By Greg Skinner

Somewhere a sacrifice had to have been made. In the closing days of the ski season at Panorama Mountain Resort, Ullr provided what was asked for, provided what was needed by the faithful to worship properly — fresh snow. 

The 2022/2023 snow year at Panorama ended on April 9 with a tich less than 30 centimetres of snow that fell during the last week of skiing and snowboarding at the resort.

For connoisseurs and the committed, it was a difficult year. With 241 centimetres total snowfall this season, Panorama tied the worst snowfall season during the last decade. This year’s meagre snows mirrored the 2014-2015 season, which also saw 241 centimetres total, according to, a website that collects snowfall data from ski resorts all over the world.

From the local perspective, the year ended not so different than it started; alpine ski racing on artificial snow on the front side, and “natty” party laps in the back bowl for free riders. A sprinkling of tourists are always in the way of it all.

Evan Pacey, Panorama’s snow reporter, wrote that one person managed to make 10 laps through Taynton Bowl in a single day, during closing weekend. 

Andrew Hill spent Monday April 3 searching for his last runs of the season and chose to stay lower on the frontside of the mountain to enjoy the day’s offing of fresh fallen inches laying atop well groomed runs, rather than wrestle bad snow in most of the double black diamonds around the mountain.

Hill, a snowboarder and valley resident, encountered churned gravel on the surface of the snow at some cat track intersections and along random patches of “brown” in high traffic areas on piste. Otherwise, he made a powder day of it by running top speed laps through “Bosnia,” which is officially known as Founder’s Ridge. 

The conditions were not great and not typical of late season skiing, even at Panorama, the least snowy of all the ski hills on the famed Powder Highway.

A founding member of the Panorama Bootpacker’s Association and a season pass holder with excellent knowledge of the mountain, Hill, like many other regulars and locals, spent most of his snowboard-days this season riding groomed runs rather than face the difficult and sometimes dangerous conditions off piste and in the back bowl. 

In a normal year, Hill would spend most every day snowboard lapping Taynton Bowl. 

“Well at least the fat biking was good,” Hill said of his snow year that also saw ridiculous avalanche conditions in the backcountry.

By Wednesday, two larger storm pulses dropped more snow and shifted the vibe at Panorama by turning Taynton into a playground for a few last hours before temperatures rose and destroyed the surface. 

With that last bit of natural snowfall and wind transported snow filling in certain zones, White Tail or Spector could be run wide-open top to bottom and the scram down Taynton Trail back to the lift line for the next lap was high tempo as well.  Even C Spine, normally over run by skiers, offered a good runs late into the ski day.
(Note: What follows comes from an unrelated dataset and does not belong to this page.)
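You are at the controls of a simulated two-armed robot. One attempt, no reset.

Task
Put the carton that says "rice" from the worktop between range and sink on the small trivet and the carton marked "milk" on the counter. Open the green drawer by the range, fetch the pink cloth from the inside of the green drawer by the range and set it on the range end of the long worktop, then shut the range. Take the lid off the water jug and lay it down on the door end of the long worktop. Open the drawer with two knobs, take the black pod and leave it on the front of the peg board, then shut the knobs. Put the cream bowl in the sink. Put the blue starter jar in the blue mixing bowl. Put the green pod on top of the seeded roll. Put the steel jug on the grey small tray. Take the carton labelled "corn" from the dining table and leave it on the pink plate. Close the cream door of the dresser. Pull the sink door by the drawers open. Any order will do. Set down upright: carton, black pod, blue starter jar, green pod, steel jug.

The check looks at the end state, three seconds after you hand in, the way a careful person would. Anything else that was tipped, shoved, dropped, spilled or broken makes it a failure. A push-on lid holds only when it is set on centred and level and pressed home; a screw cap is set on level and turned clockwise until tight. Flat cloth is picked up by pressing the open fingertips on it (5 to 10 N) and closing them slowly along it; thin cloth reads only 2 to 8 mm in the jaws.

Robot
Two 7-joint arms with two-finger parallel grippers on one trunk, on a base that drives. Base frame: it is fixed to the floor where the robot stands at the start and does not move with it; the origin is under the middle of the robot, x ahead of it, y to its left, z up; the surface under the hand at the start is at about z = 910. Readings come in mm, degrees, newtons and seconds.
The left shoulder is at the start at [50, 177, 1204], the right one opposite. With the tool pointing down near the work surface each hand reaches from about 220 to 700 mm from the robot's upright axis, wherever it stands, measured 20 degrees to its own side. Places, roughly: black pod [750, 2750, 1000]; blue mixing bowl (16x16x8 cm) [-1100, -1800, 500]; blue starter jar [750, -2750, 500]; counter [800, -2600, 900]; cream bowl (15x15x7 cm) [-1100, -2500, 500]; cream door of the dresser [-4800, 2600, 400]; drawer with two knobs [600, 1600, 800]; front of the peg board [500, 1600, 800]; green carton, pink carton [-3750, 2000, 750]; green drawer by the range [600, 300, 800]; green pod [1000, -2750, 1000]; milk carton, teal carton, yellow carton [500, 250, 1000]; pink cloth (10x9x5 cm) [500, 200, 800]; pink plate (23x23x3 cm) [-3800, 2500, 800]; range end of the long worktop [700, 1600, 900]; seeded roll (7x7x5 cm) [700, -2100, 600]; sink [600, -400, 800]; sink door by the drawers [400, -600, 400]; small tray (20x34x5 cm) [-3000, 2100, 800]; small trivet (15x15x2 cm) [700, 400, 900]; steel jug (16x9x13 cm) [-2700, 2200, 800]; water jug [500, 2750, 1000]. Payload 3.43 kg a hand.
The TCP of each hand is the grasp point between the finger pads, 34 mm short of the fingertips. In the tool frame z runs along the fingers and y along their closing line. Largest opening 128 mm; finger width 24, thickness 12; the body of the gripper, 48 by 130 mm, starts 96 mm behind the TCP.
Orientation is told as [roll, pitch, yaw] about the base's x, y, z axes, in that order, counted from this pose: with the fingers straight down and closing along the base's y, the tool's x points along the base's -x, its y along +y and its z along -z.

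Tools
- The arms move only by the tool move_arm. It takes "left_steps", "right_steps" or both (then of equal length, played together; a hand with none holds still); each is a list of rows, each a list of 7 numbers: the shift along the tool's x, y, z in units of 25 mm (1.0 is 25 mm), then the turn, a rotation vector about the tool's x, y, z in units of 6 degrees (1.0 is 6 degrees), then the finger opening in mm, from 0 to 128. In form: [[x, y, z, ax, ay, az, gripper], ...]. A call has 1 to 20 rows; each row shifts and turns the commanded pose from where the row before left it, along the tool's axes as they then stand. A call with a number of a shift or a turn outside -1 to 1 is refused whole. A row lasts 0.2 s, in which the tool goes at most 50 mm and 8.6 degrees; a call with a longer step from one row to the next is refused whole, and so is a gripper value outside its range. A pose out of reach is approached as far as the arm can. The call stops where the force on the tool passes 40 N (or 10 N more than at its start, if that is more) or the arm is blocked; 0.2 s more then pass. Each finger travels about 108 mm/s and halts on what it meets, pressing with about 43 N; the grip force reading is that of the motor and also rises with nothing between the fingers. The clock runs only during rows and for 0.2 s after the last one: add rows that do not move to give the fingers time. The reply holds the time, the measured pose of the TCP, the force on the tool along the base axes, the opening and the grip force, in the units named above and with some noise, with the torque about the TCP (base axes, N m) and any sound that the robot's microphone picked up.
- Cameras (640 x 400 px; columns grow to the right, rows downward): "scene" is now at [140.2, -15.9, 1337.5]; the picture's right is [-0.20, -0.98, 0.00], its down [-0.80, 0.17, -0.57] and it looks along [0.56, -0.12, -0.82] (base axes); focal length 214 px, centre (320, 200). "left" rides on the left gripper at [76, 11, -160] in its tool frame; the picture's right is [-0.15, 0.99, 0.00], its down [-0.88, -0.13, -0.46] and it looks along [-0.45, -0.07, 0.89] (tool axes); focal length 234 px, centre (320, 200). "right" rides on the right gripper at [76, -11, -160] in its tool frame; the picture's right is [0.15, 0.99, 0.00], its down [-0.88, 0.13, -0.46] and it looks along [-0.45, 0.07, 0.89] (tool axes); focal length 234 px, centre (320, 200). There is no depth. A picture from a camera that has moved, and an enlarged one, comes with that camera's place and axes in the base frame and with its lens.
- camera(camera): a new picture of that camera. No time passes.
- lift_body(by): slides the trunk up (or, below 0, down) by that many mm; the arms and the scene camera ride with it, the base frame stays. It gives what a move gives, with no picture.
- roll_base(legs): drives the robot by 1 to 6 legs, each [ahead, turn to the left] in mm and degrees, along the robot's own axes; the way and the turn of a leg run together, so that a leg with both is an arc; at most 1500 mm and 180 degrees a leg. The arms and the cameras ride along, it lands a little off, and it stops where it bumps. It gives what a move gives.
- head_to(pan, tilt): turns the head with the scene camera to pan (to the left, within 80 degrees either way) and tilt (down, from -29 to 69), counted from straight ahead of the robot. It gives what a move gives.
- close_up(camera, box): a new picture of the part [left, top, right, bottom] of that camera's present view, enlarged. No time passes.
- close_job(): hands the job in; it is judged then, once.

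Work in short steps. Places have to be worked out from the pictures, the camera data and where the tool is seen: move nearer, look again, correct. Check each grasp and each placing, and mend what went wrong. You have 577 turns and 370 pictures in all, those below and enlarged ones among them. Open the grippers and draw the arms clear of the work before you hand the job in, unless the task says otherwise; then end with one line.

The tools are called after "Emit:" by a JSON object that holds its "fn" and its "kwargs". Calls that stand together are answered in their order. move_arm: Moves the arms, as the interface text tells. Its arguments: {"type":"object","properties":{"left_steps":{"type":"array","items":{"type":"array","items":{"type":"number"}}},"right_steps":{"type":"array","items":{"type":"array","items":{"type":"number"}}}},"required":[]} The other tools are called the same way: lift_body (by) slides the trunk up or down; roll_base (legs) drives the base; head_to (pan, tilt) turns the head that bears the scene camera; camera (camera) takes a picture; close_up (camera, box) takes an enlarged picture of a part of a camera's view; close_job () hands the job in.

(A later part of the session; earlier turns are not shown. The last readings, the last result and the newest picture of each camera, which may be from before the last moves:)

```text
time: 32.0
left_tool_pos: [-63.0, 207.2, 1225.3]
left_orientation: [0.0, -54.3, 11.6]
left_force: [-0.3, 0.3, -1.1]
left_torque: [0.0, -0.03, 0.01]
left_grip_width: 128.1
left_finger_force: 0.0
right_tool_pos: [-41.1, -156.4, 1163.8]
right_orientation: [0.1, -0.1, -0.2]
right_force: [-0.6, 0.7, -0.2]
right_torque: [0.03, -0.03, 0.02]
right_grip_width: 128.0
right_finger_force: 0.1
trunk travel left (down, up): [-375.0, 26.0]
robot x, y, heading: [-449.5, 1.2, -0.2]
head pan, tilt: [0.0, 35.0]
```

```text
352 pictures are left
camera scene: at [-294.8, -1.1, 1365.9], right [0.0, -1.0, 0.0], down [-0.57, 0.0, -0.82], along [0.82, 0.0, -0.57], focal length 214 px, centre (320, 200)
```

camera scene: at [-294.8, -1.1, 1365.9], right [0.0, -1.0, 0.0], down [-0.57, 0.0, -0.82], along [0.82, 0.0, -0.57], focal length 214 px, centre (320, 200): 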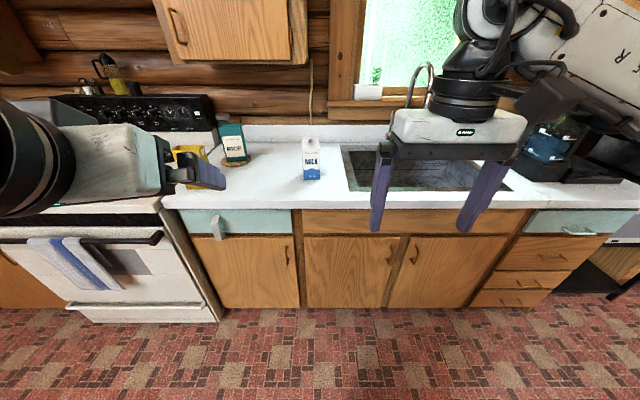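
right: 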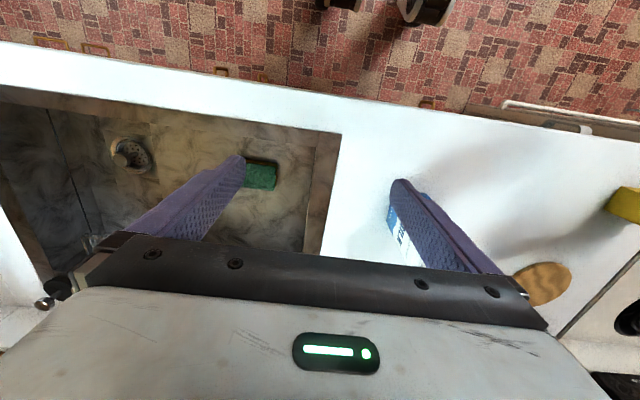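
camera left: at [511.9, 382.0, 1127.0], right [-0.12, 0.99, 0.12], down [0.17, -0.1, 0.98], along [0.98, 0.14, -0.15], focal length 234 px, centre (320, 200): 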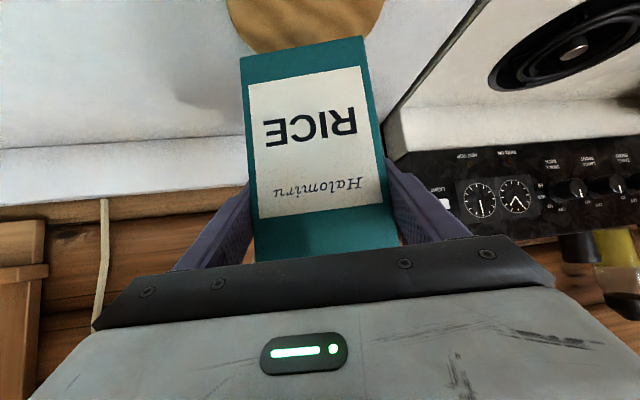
Wednesday’s skiing saw powder shots resulting from summit laps into the early afternoon. 

Taynton was perhaps at its best Wednesday, no Monster Cat traffic and fumes and maybe a couple dozen skiers and snowboarders making the walk to the hunting grounds. 

Only a few snowfalls during this season rivalled the last week and those were in December and February, much of the base fell before the season started. 
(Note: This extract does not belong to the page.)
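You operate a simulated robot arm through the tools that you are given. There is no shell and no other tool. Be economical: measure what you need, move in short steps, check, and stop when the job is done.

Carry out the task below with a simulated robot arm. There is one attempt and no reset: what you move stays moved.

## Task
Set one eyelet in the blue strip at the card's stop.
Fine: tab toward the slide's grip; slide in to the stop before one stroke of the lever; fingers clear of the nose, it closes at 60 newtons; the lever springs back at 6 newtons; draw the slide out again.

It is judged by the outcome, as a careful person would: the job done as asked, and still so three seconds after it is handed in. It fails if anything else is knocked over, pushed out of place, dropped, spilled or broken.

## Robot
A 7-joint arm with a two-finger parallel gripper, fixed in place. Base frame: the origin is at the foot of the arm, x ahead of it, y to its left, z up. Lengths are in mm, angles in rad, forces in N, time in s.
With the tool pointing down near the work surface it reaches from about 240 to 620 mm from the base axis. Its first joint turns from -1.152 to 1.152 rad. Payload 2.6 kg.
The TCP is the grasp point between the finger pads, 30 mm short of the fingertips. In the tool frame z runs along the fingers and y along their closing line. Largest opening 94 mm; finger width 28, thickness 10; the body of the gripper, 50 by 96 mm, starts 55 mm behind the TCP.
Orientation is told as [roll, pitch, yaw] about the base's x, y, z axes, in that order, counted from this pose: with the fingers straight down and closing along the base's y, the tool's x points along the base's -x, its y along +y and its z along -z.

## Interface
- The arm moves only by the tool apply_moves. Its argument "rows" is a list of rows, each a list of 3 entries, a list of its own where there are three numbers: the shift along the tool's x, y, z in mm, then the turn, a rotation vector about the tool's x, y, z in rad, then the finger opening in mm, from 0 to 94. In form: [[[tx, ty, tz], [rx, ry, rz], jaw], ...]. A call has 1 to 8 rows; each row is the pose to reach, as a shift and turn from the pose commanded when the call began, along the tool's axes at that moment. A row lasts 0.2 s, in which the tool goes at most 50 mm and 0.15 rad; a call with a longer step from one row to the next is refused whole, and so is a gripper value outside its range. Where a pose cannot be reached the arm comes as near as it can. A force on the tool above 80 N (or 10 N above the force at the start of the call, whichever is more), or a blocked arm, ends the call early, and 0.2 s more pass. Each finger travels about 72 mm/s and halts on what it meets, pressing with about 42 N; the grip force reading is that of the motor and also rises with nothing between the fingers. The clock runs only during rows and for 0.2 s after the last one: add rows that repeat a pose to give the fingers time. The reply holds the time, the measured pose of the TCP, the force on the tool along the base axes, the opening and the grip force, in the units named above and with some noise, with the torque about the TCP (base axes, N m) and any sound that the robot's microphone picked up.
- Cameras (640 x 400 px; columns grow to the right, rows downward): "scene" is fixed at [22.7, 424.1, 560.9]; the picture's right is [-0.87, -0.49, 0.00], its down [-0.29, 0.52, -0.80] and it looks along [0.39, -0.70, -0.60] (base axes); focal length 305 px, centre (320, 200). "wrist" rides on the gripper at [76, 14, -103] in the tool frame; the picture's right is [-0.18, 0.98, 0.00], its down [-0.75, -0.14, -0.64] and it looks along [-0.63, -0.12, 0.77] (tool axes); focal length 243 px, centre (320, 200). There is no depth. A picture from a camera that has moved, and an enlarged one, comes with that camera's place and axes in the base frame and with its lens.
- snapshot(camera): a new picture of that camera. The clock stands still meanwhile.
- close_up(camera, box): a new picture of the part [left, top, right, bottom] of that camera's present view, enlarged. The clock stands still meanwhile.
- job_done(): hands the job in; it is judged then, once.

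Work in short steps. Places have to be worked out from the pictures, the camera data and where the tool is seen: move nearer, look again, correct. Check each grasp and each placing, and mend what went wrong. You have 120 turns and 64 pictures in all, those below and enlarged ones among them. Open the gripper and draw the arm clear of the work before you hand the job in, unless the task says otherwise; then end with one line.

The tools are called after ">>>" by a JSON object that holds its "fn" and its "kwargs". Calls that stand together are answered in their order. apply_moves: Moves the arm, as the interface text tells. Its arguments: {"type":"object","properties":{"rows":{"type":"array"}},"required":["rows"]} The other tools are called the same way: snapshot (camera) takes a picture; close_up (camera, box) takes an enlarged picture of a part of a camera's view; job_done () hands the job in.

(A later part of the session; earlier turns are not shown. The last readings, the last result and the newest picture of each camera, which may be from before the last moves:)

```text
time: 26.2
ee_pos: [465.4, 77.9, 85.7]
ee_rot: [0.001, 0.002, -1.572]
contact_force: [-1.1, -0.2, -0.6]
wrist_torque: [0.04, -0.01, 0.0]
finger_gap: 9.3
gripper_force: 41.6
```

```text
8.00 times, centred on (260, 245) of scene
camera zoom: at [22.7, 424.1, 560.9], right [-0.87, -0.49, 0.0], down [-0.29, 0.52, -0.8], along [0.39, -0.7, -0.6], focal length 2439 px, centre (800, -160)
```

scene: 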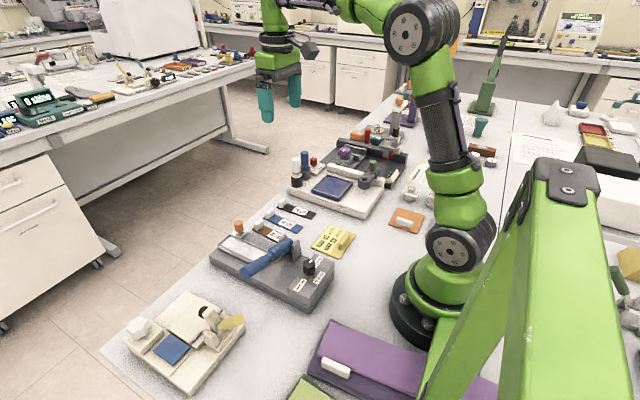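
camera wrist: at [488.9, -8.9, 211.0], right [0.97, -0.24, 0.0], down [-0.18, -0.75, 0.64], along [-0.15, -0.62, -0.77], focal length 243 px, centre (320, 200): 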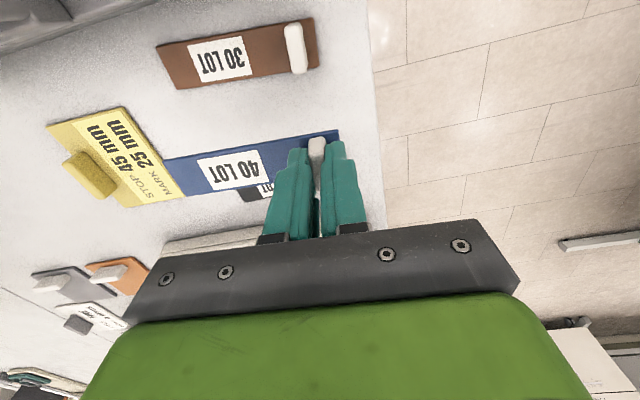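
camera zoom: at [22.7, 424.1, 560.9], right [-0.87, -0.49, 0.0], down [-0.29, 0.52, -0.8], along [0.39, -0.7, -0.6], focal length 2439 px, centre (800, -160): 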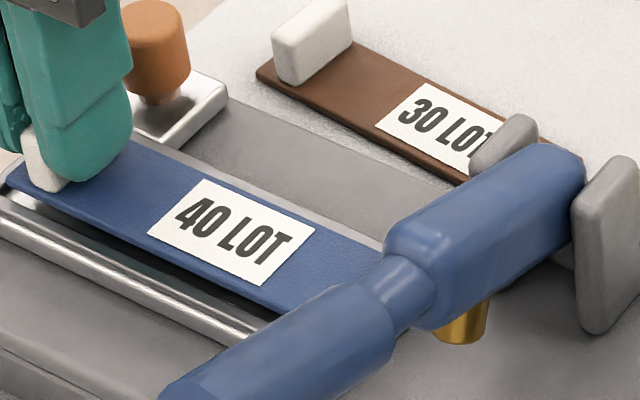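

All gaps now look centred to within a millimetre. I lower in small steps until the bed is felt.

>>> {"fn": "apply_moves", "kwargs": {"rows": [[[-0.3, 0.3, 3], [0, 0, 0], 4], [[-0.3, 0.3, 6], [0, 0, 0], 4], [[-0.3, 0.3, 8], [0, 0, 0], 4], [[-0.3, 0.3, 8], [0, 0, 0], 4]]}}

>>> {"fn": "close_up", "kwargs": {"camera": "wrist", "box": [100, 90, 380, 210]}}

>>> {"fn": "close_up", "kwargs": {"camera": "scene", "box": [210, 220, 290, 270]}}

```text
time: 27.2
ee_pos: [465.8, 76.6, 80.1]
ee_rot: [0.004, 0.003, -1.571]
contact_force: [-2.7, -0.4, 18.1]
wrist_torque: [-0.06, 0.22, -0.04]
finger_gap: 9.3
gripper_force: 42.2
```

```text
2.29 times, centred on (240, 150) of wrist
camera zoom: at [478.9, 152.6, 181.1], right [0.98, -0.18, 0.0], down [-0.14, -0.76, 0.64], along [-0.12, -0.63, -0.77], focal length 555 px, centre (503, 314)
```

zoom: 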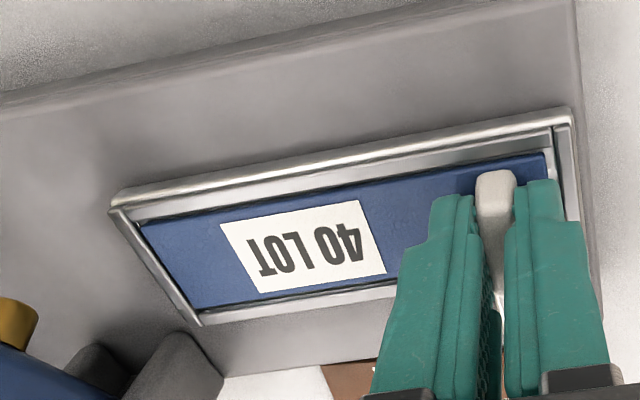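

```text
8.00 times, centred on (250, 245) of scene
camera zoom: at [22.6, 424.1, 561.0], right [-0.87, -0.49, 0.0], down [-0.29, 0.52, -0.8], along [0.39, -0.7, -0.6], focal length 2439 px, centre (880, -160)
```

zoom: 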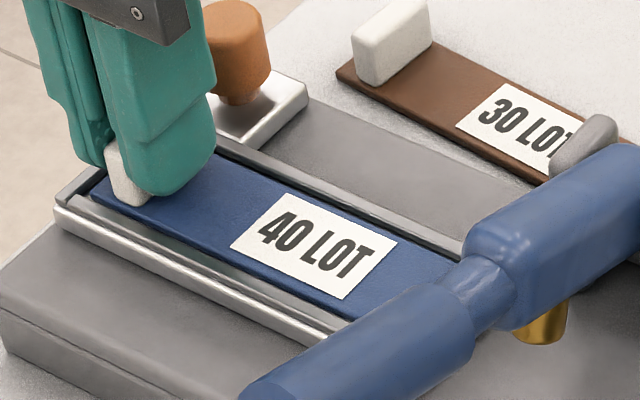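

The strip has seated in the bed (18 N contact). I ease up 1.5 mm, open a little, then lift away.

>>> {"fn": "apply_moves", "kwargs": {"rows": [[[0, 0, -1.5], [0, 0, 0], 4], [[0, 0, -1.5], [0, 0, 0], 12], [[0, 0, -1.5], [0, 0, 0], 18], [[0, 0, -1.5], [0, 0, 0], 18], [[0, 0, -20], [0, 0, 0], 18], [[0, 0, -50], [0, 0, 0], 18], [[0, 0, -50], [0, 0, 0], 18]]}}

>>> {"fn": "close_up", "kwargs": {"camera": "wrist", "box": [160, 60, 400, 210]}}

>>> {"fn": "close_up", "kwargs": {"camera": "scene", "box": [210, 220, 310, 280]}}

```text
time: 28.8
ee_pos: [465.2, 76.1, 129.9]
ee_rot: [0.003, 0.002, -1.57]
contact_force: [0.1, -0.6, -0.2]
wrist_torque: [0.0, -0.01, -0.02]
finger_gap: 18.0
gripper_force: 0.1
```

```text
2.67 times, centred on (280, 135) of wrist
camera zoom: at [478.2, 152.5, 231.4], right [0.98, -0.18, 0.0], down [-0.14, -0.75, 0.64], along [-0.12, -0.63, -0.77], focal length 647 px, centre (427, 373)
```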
The biggest single snowfall this season was six inches that fell overnight during a six-day storm that dropped 19 -inches total, said Panorama spokesperson Clarissa Amaro.

The 2014-2015 took 62 days of snowfall to reach 241 centimetres. This year it took 63 snowdays to hit that same  mark. Back in 2014 a visitor from Saskatoon wrote on TripAdvisor about the snow conditions at Panorama that February said the snow would have better been described as “ice.” Long know as “Ice-O-Rama” to locals, Panorama’s focus and investment in snowmaking mixed with quality grooming has paid off. Longtime skiers and holidaymakers were often vocal this year, saying  the skill of snow management between storms made difference.  

“I’m proud of the efforts of our team and the tireless work they have done to deliver an exceptional mountain experience. Panorama’s strong snowmaking product, our fleet of modern snowcats and our investment in efficient, state of the art technology and summer and winter grooming, made an impact this season from early November ski race training to April spring skiing,” said Steve Paccagnan, President & CEO – Panorama Mountain Resort.